LMTA Professor of Musicology Dr Rima Povilionienė, having been awarded the prestigious Fulbright Scholarship
LMTA Professor of Musicology Dr Rima Povilionienė, having been awarded the prestigious Fulbright Scholarship, spent this academic year in New York, USA, as a visiting scholar. From 1 October 2025, she undertook a six-month research fellowship at the City University of New York Graduate Center (CUNY).
Now in its 80th year, the Fulbright Program is one of the flagship initiatives of the United States government for international academic and cultural exchange. Its aim is not only to support American studies and research abroad, but also to bring international students, lecturers, and researchers to the United States. Admission to the Fulbright Visiting Scholar Program is highly competitive: applicants submit proposals that undergo expert evaluation and interviews. Each year, only around 800 scholars worldwide receive this award, while just 2–4 researchers from Lithuania are selected annually. Music researchers are particularly rare among Fulbright Visiting Scholars. It is worth noting that several LMTA artists have previously received Fulbright grants for artistic activities, including composer Antanas Kučinskas, violinist Martynas Švėgžda von Bekker, and pianist Eglė Perkumaitė-Vikšraitienė, while composer Vytautas Germanavičius received a Fulbright scholarship for studies.

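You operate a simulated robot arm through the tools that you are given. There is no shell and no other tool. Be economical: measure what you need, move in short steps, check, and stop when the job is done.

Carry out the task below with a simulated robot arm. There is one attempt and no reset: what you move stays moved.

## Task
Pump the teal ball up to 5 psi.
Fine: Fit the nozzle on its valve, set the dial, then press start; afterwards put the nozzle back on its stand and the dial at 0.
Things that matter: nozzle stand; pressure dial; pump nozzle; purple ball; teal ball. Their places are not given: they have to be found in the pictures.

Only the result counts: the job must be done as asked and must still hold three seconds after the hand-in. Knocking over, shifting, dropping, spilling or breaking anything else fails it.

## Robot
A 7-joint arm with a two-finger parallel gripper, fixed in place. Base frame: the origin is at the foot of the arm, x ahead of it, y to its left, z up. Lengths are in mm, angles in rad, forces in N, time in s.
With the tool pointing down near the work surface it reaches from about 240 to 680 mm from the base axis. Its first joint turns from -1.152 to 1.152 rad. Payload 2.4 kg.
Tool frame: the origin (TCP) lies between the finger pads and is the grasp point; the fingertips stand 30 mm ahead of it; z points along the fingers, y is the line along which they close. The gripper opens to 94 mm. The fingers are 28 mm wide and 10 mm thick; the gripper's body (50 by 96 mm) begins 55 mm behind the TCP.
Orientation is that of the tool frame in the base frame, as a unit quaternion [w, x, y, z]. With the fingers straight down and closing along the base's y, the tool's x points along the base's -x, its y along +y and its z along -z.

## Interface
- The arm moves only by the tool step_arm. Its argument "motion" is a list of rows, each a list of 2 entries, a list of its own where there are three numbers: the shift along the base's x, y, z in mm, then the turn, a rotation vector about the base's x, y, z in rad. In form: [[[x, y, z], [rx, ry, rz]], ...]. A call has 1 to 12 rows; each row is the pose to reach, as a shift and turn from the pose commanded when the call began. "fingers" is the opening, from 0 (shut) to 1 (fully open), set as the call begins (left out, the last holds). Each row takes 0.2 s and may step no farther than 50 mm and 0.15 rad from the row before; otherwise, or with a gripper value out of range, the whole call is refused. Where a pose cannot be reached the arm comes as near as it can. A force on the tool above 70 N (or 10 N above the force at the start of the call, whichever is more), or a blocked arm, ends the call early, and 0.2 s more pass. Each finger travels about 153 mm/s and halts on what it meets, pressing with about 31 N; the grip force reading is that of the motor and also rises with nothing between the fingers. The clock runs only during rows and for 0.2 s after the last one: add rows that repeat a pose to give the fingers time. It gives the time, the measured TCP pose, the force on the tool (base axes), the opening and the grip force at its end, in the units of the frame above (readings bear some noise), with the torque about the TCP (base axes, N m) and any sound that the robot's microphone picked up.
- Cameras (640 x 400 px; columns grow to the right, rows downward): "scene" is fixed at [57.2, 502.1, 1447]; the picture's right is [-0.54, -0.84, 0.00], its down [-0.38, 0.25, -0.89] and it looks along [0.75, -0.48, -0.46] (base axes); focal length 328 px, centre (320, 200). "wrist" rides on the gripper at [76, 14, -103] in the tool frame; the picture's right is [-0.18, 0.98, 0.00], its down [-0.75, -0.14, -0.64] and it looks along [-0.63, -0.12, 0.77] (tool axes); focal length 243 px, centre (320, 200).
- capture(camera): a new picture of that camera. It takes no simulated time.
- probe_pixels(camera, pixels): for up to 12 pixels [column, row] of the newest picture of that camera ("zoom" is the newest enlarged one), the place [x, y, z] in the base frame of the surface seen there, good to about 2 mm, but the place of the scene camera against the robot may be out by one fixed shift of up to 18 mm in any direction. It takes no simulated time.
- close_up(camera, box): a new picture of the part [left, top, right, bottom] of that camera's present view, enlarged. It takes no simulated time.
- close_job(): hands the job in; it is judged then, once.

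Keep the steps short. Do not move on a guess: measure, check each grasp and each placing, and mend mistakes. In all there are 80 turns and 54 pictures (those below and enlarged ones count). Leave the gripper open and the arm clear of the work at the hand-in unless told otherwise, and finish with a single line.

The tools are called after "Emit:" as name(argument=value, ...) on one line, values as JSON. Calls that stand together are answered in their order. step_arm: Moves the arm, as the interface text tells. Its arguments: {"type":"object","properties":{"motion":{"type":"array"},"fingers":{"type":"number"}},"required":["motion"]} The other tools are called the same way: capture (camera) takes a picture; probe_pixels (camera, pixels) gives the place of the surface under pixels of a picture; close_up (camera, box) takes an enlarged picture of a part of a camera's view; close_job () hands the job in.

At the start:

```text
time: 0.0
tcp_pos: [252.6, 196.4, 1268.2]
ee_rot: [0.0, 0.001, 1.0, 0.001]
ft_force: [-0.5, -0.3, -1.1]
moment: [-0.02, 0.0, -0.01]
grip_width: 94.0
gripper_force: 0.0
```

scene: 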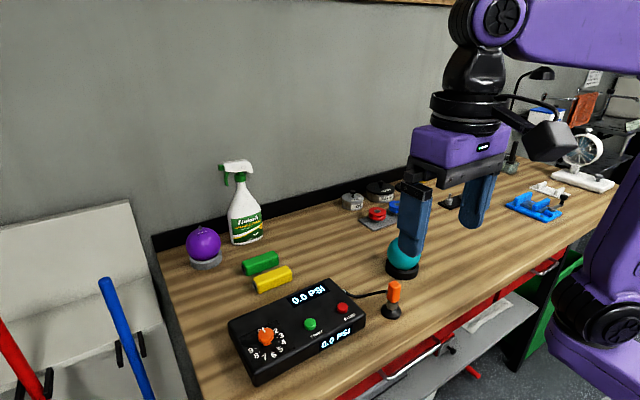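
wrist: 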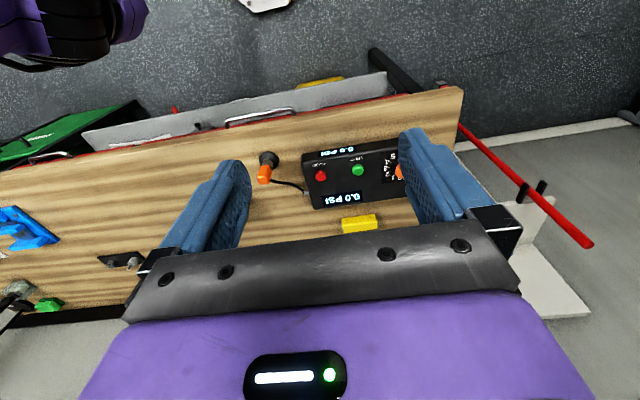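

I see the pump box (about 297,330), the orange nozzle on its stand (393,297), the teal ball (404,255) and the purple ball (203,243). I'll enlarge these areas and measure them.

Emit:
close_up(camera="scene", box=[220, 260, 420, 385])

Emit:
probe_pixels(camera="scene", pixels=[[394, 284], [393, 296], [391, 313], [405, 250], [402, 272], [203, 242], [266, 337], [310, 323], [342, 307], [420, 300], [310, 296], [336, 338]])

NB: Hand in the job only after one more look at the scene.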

During her fellowship, Professor Povilionienė explored the processes of modernisation in Lithuanian music during the second half of the twentieth century, focusing on experiments in microtonal and electronic music and their relationship to international avant-garde trends. A key aspect of her research was the historical perspective: how modern musical ideas emerged in late Soviet Lithuania and how they resonated within broader global developments. She was particularly interested in parallel artistic processes occurring in different countries, examining how similar ideas seemed to “be in the air” and emerged independently across diverse cultural contexts.
In New York, Professor Povilionienė had access to archival materials, visited the renowned electronic music studio at Columbia University, and studied unique documents, photographs, and audio recordings that are unavailable through remote access and can only be examined on site. Particularly valuable were the collections of music research centres and archives, including the Barry S. Brook Center for Music Research and Documentation, which provided access to lesser-known aspects of music history. She also conducted research at the Lithuanian World Center in Lemont, the Lithuanian Research and Studies Center, the Balzekas Museum of Lithuanian Culture, the Lithuanian Archives Project in Chicago, the Carnegie Hall Archives, and libraries in New York and Washington, D.C.
Professor Povilionienė made full use of both the academic and cultural opportunities offered by New York. She attended performances in world-renowned concert halls, the Metropolitan Opera, museums, and contemporary music events, and engaged with Lithuanian communities in the United States. She participated in the historic raising of the Lithuanian flag in Manhattan on 7 March 2026, when Lithuania’s tricolour was ceremonially raised for the first time as part of the City of New York’s multicultural flag ceremony ahead of the celebration of Lithuania’s Restoration of Independence Day. She also gave piano recitals, both solo and in duet with Italian pianist Diego Tornelli, in Brooklyn/New York and Chicago, performed with the Philadelphia Lithuanian Choir “Laisvė”, participated in the annual Fulbright Visiting Scholar Seminar “America250: Tradition, Technology, and Innovation in the Mountain West” at Colorado State University, delivered a lecture on the digitisation of Čiurlionis’s piano works at Emory University in Atlanta, and presented a scholarly paper at a symposium dedicated to Čiurlionis at Yale University.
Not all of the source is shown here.